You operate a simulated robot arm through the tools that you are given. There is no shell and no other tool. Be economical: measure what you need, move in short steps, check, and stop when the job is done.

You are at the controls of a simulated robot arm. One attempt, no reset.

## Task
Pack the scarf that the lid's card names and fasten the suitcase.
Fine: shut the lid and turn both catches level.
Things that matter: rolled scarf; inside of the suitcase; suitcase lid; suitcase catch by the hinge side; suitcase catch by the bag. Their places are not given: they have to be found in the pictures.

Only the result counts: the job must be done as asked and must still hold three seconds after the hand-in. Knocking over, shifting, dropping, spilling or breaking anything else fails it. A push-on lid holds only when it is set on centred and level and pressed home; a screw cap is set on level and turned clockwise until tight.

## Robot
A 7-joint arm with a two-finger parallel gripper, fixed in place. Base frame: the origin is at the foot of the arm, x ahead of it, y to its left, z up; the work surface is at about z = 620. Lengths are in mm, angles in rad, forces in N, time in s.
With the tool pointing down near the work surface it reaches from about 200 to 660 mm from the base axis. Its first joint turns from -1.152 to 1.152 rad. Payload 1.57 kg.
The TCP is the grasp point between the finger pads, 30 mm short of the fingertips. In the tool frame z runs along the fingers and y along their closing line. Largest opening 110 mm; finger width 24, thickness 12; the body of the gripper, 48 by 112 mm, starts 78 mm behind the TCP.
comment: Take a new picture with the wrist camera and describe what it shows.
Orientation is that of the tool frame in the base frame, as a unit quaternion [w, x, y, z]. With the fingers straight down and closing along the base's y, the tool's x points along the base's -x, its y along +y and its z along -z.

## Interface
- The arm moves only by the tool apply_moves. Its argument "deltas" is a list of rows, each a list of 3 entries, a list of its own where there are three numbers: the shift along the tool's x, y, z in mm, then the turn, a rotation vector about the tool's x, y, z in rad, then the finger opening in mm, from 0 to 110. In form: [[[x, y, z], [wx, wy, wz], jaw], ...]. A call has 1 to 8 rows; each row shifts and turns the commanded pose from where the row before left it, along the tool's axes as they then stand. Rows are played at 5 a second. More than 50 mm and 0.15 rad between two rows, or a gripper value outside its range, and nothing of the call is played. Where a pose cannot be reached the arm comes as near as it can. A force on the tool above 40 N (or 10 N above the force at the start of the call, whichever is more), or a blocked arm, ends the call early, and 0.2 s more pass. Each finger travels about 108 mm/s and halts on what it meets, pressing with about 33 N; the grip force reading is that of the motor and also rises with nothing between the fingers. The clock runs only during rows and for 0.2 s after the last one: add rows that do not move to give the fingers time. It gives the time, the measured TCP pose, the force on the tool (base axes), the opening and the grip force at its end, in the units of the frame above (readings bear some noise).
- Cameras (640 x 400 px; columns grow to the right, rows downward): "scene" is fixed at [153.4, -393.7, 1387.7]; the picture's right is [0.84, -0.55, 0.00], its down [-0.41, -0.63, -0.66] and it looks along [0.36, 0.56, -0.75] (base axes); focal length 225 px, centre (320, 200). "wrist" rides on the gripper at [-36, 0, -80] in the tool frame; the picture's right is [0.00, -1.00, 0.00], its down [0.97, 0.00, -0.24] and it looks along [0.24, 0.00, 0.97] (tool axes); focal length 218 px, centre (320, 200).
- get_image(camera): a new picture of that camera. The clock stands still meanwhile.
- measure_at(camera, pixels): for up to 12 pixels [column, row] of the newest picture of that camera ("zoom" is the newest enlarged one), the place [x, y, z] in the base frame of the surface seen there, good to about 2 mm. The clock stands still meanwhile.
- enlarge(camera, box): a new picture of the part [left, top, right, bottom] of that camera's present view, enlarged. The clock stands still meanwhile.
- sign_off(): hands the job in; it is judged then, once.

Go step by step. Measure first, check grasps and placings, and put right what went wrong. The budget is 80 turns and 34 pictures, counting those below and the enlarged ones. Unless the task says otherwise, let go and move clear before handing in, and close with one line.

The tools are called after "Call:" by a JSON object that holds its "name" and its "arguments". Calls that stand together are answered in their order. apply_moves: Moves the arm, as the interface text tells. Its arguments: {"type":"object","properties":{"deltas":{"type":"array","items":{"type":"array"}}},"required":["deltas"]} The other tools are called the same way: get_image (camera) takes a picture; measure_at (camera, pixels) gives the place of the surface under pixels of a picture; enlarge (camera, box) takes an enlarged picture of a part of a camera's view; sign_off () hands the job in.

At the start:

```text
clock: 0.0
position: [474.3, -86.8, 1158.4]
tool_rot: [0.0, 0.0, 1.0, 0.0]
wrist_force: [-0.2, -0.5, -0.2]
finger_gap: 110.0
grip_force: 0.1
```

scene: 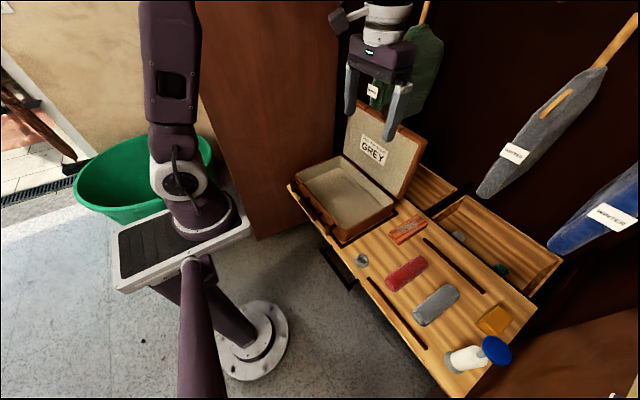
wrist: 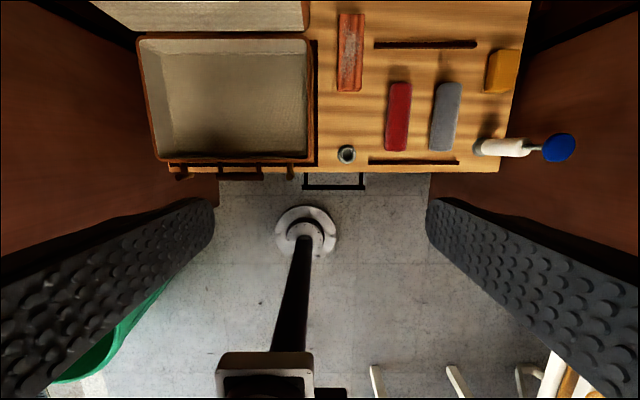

# # # #

◆ REQUIREMENT
Return every line above in which the string "fixed" occurs.

◆ COMPLETE ANSWER
A 7-joint arm with a two-finger parallel gripper, fixed in place. Base frame: the origin is at the foot of the arm, x ahead of it, y to its left, z up; the work surface is at about z = 620. Lengths are in mm, angles in rad, forces in N, time in s.
- Cameras (640 x 400 px; columns grow to the right, rows downward): "scene" is fixed at [153.4, -393.7, 1387.7]; the picture's right is [0.84, -0.55, 0.00], its down [-0.41, -0.63, -0.66] and it looks along [0.36, 0.56, -0.75] (base axes); focal length 225 px, centre (320, 200). "wrist" rides on the gripper at [-36, 0, -80] in the tool frame; the picture's right is [0.00, -1.00, 0.00], its down [0.97, 0.00, -0.24] and it looks along [0.24, 0.00, 0.97] (tool axes); focal length 218 px, centre (320, 200).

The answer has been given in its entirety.